Passage to read:

<<<<

District Court of Appeal of Florida, Third District
Mar 26, 1997
690 So. 2d 1351 (Fla. Dist. Ct. App. 1997)

Opinion

No. 96-2173.

March 26, 1997.

Appeal from Circuit Court, Dade County, Barbara S. Levenson, J.

Bennett H. Brummer, Public Defender, and Scott W. Sakin, Special Assistant Public Defender, for appellant.

Robert A. Butterworth, Attorney General, and Roberta G. Mandel, Assistant Attorney General, for appellee.

Before COPE, GODERICH and FLETCHER, JJ.


Christopher D. Humphrey appeals his conviction for manslaughter. The question presented is whether the trial court properly refused to give an instruction on a non-homicide lesser included offense. We conclude that the requested instruction was properly refused and affirm the conviction.

The victim, Charles Bells, was driving his car to a neighborhood store in Miami when an eleven-year-old girl stepped out in front of the car. Bells got out of the car to check on the condition of the girl. Defendant-appellant Humphrey and several other men attacked the victim. Codefendant Antonio Screen struck Bells with his fist. Codefendant Bertram Clark struck Bells on the head with a beer bottle. Defendant pulled out a handgun and struck Bells over the head with it. The witnesses testified that after defendant struck his blow, the victim was stunned and partially immobilized. Codefendant Anthony Hayward then shot Bells with a handgun. The wound was fatal. The eleven-year-old girl who had been struck by Bells' car was not seriously injured and recovered.

>>>>

Given exercise:
Give the stretch of the passage to read that starts with "Appeal from Circuit" and ends with "and FLETCHER, JJ.", unchanged.

Given data:
<<<<

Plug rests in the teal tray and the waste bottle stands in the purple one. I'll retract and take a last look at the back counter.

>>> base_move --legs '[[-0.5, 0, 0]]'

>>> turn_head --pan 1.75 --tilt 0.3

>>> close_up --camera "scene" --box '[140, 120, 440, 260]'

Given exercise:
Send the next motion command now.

>>>>

Answer for the task:
Appeal from Circuit Court, Dade County, Barbara S. Levenson, J.

Bennett H. Brummer, Public Defender, and Scott W. Sakin, Special Assistant Public Defender, for appellant.

Robert A. Butterworth, Attorney General, and Roberta G. Mandel, Assistant Attorney General, for appellee.

Before COPE, GODERICH and FLETCHER, JJ.